## START GIVEN INFORMATION

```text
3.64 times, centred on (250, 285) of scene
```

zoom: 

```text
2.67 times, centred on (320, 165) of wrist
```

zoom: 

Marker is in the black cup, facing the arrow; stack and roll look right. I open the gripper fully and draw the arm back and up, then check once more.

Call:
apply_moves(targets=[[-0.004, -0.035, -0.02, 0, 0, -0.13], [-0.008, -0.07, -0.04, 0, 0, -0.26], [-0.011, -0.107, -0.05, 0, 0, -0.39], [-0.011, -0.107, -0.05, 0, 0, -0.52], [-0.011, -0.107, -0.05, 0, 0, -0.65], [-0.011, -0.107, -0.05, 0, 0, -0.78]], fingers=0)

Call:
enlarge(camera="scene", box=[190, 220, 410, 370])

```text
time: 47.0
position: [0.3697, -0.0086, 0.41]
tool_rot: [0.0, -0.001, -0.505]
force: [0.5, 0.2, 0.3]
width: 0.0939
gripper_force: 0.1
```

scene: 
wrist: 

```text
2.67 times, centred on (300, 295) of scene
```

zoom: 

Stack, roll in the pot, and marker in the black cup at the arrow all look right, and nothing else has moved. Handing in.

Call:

## END GIVEN INFORMATION

TASK BRIEF
All of the material must be reproduced exactly.

RESPONSE TO THIS TASK
```text
3.64 times, centred on (250, 285) of scene
```

zoom: 

```text
2.67 times, centred on (320, 165) of wrist
```

zoom: 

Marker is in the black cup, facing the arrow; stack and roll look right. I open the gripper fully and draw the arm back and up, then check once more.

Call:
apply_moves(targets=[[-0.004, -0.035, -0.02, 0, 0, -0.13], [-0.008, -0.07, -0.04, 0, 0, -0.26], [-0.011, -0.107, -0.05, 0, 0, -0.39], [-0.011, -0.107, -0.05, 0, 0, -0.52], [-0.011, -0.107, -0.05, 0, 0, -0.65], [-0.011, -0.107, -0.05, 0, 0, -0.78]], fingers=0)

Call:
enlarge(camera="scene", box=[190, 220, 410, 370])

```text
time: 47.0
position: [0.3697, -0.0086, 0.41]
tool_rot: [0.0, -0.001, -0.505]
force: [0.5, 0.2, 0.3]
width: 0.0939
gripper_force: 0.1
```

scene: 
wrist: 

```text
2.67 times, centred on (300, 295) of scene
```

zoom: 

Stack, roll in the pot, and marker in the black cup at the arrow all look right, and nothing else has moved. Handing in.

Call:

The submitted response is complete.